* Document text *
— BEGIN —

House debates

Thursday, 4 December 2008

Adjournment

Fadden Electorate: Economy

12:05 pm

Photo of Stuart RobertStuart Robert (Fadden, Liberal Party) Share this | | Hansard source

Christmas, the Yuletide season, is upon us. It is a time when we remember our Christian heritage as a nation, going back through our roots in Britain, and of course a time when we remember the meaning of Christmas, a celebration of the birth of Jesus Christ. In a celebration of Christmas, I sent out Christmas cards to all of my constituents to wish them all the very best for this wonderful season, and I included a magnet that had a list of emergency phone numbers so that if, in dreadful and dire circumstances, one of my constituents needed to know a range of key emergency numbers, the magnet would have them.

— END —

* What you need to do *
- A) Provide the original wording of the document text from "Photo of Stuart" as far as "would have them.".
- B) Supply the part of the document text that comes after its last sentence.

* Recorded information *
— BEGIN —

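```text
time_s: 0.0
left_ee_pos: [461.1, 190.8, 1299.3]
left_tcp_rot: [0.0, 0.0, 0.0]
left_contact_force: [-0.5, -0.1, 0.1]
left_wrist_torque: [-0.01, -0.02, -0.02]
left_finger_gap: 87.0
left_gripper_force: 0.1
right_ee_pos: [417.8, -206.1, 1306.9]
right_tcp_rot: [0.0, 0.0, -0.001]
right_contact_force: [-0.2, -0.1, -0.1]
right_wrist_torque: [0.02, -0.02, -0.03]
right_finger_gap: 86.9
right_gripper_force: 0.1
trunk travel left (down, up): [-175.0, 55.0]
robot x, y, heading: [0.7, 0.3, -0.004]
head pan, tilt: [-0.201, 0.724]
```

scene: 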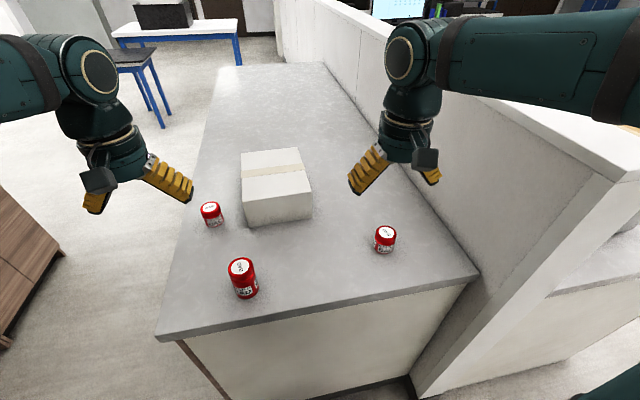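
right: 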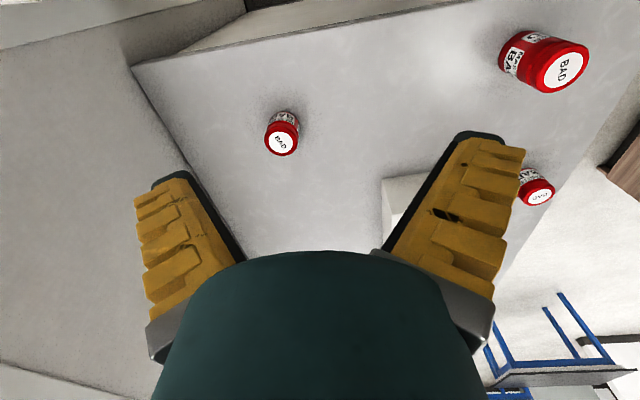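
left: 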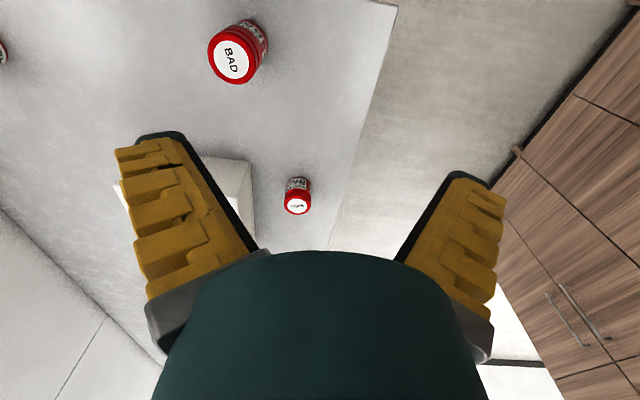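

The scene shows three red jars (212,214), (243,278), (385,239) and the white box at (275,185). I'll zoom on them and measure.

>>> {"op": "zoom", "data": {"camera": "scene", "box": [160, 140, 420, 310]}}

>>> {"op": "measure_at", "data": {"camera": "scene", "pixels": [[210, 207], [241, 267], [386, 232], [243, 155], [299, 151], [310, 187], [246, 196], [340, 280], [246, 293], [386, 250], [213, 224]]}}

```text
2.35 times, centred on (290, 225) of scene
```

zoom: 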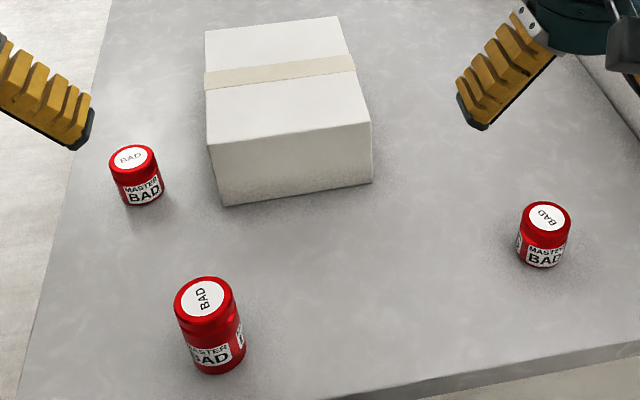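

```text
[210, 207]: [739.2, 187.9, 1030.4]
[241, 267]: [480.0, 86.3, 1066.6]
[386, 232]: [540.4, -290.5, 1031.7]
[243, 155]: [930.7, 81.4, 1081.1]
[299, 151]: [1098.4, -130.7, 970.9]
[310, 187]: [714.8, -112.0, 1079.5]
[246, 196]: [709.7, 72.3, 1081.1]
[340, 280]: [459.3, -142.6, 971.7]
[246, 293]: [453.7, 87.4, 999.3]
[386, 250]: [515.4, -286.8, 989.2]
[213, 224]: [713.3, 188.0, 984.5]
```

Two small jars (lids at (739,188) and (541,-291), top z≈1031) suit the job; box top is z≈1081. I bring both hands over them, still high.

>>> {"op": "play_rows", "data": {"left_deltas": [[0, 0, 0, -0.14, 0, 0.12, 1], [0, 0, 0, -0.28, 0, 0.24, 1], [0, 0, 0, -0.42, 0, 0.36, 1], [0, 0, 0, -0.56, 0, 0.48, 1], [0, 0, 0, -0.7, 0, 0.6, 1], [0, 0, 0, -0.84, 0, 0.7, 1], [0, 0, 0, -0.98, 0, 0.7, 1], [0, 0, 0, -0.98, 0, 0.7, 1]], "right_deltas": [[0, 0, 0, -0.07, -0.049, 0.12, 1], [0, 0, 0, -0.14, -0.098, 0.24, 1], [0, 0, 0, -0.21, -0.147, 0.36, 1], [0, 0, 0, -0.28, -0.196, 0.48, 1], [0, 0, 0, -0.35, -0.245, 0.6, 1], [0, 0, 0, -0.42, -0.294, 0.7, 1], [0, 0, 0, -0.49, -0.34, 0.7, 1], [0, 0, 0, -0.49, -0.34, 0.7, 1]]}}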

— END —

* Results by task *
- A)
Photo of Stuart RobertStuart Robert (Fadden, Liberal Party) Share this | | Hansard source

Christmas, the Yuletide season, is upon us. It is a time when we remember our Christian heritage as a nation, going back through our roots in Britain, and of course a time when we remember the meaning of Christmas, a celebration of the birth of Jesus Christ. In a celebration of Christmas, I sent out Christmas cards to all of my constituents to wish them all the very best for this wonderful season, and I included a magnet that had a list of emergency phone numbers so that if, in dreadful and dire circumstances, one of my constituents needed to know a range of key emergency numbers, the magnet would have them.

- B)
Because it is Christmas and we are leading into the new year, a time when people make new year’s resolutions, we should, before we make the next set of resolutions, reflect upon the past year. Looking at the past year in my electorate, the news has not been particularly good. The government’s funding cuts to Regional Partnerships has meant that the application for the Oxenford and Coomera youth centre was not assessed and not passed. Fadden is the fastest-growing electorate in the nation. It has grown 31.6 per cent between the 2001 and the 2006 census details. The library believes that within 3½ years my electorate will be 19.8 per cent oversubscribed. It is by far the fastest-growing electorate of any in the House. That growth is in the north of my electorate. There is only one community centre, the Oxenford and Coomera youth centre, whose AGM is in two weeks time, and funding has been cut from it because the Regional Partnerships program has been cut as well. We cannot get a roof for Riding for the Disabled, because Regional Partnerships has been cut.

Businesses were also left in the lurch when the $700 million Commercial Ready program was cut. We recently had storms lashing the coast, affecting many residents, especially in the suburb of Labrador. If we keep reflecting on the last 12 months and the impact it has had on my electorate, if we look at the KFC—the ‘Kevin financial crisis’—and the adverse effects, it is ironic that we are the only nation in the world whose government’s decisions have made us worse off.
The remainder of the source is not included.